Indigenous communities across the country are some of the most vulnerable to the effects of climate change.
Relentless rains drive record floods and mud slides in B.C.’s Okanagan Valley, home to the Osoyoos Indian Band.
Thawing permafrost ruins meat caches and blocks access to traditional Inuit camping and hunting sites in Nunavut’s high Arctic, jeopardizing food security.
Invasive zebra and quagga mussels in the Great Lakes, drawn by warming water, decimate the plankton that feeds freshwater fish and destroy the local fishery, a traditional food source for the Indigenous communities.
These are only a few examples of the impact climate change is having on Indigenous communities across Canada. “Most municipalities in Canada are well into the planning of how to cope with climate change. Indigenous communities will be among the hardest hit, but don’t have the access to the data and solutions they need to properly prepare,” shares Joseph Wabegijig, coordinator of the Centre for Indigenous Community Infrastructure (CICI) and spokesperson for the National Indigenous Climate Compass project.
Colonialism and systemic racism have already resulted, for many, in isolation and deprivation. Water, road, airport, housing, and energy infrastructures in these communities are already under-resourced. Meeting the demand of climate change needs and adapting infrastructure to new realities cannot be done without meaningful partnerships and collaboration.
A tool created by Indigenous communities for Indigenous communities
“The National Indigenous Climate Compass is a much-needed tool,” says Wabegijig. “It is created by Indigenous communities for Indigenous communities to improve their infrastructure, safeguard clean water, build sturdier homes and gathering places, shift to renewable energy sources, and increase access to their communities.”
“It will support communities across Canada so they can adapt and thrive in the age of climate change.”
— Coordinator of the Centre for Indigenous Community Infrastructure
The NICC will help Indigenous communities map and track climate change risks that are specific to their region, as well as chart their strengths and potential opportunities. The goal of the compass is to use the collected data to drive community development projects. How the data is actionized will be determined by First Nations’, Inuit and Metis partners.
“This partnership with TD offers uOttawa researchers the opportunity to work with Indigenous communities using modern and traditional knowledge sharing in ways that will help communities mitigate and adapt to climate change,” says Jacline Nyman, Vice President, External Relations at the University of Ottawa. “The University continues its commitment to reconciliation and the greater Indigenization of our campus.”
CICI has partnered with Indigenous Tech.ai, an Indigenous-owned software and data analysis firm to develop the NICC, in addition to working closely with communities such as the Osoyoos Indian Band in British Columbia and partners across the country.

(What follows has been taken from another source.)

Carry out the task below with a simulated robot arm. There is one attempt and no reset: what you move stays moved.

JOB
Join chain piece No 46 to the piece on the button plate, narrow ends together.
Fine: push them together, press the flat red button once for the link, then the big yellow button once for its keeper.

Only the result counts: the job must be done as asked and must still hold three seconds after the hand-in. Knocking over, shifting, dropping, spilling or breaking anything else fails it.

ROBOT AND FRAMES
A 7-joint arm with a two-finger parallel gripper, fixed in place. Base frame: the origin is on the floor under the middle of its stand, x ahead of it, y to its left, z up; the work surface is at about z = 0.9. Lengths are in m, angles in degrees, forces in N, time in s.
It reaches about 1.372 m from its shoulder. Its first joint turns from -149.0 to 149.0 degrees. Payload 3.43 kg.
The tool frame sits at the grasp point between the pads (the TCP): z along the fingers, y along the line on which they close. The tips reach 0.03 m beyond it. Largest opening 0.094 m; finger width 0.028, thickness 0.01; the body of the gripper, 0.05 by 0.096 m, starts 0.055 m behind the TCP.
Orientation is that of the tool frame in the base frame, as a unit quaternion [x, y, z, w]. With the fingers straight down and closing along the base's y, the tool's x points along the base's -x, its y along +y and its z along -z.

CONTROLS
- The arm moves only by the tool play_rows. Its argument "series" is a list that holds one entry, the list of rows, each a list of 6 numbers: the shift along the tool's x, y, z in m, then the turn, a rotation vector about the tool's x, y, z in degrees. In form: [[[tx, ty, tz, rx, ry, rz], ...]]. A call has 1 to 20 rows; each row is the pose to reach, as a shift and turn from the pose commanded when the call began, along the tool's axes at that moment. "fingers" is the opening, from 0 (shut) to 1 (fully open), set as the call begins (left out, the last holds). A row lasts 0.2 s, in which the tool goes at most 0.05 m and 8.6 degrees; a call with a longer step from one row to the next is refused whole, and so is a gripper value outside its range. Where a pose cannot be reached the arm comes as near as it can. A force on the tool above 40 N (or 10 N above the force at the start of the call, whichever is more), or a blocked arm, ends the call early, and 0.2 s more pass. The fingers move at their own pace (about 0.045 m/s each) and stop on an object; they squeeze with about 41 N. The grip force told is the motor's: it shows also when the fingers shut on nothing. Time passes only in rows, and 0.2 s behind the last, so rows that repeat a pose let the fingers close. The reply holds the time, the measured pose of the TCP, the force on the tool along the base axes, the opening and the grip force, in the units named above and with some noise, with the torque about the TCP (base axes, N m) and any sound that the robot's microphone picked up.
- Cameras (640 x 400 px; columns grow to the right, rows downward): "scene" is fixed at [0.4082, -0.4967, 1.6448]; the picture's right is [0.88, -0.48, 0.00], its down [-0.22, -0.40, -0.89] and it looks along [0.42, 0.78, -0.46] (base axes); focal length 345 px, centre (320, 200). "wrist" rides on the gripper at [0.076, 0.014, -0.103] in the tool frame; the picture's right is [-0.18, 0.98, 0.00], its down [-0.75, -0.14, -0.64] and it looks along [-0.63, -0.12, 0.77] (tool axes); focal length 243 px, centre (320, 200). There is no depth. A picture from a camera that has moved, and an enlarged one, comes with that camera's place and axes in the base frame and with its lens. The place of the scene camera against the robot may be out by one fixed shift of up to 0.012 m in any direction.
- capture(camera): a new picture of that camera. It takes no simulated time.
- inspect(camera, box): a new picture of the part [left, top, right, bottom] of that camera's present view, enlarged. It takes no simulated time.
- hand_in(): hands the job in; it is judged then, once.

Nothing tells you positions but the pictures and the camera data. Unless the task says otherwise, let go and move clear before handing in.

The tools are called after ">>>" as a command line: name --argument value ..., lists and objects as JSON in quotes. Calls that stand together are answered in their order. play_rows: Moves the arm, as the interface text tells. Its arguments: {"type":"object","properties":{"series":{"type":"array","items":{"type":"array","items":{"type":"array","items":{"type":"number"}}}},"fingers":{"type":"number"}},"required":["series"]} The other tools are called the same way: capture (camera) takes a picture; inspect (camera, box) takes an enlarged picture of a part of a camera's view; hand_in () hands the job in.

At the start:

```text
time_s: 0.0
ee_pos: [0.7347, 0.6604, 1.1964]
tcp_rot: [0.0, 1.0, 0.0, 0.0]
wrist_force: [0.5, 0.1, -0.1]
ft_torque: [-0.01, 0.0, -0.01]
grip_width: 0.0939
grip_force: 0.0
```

The TD grant will be used to scale up the tool, making it accessible nationwide and connecting regional supports.
Centre staff will build a NICC prototype, based on analyses of existing national and international databases, as well as community input, and return to communities to download specific profiles and teach community members to use the compass.
This project – and this grant – provide a unique opportunity to assist these under-resourced communities and have a lasting impact. “It will support communities across Canada so they can adapt and thrive in the age of climate change,” says Wabegijig.
In recent years, the University of Ottawa has undertaken a series of initiatives that have led to a greater Indigenization of campus and an increase in important research that can bring positive change in Indigenous communities. This includes the hiring of Indigenous professors, the creation of an Indigenous law certificate program Indigenous health research and the appointment of its first Indigenous chancellor.
About the Centre for Indigenous Community Infrastructure
The Centre for Indigenous Community Infrastructure is collaborative research hub that supports leading-edge research, respectful long-term stakeholders' engagement, knowledge exchange, and youth education to achieve sustainable and culturally acceptable infrastructure in Indigenous communities. Many of CICI’s areas of research directly address issues surrounding water quality, adapting infrastructure for climate change, renewable energy, housing, and rural infrastructure. CICI brings to the table researchers and partners of diverse backgrounds and creates connection within the government and public sector to address public policy and sustainable infrastructure research
About the TD Ready Challenge
The TD Ready Challenge offers ten grants ranging from $350,000 to $1 million to North American organizations who are striving to make a difference through innovative, impactful and measurable solutions. This year, the competition seeks to address solutions for hard hit communities impacted by climate change and infrastructure that can help mitigate the effects. The competition was held on December 15, 2022, in New York City.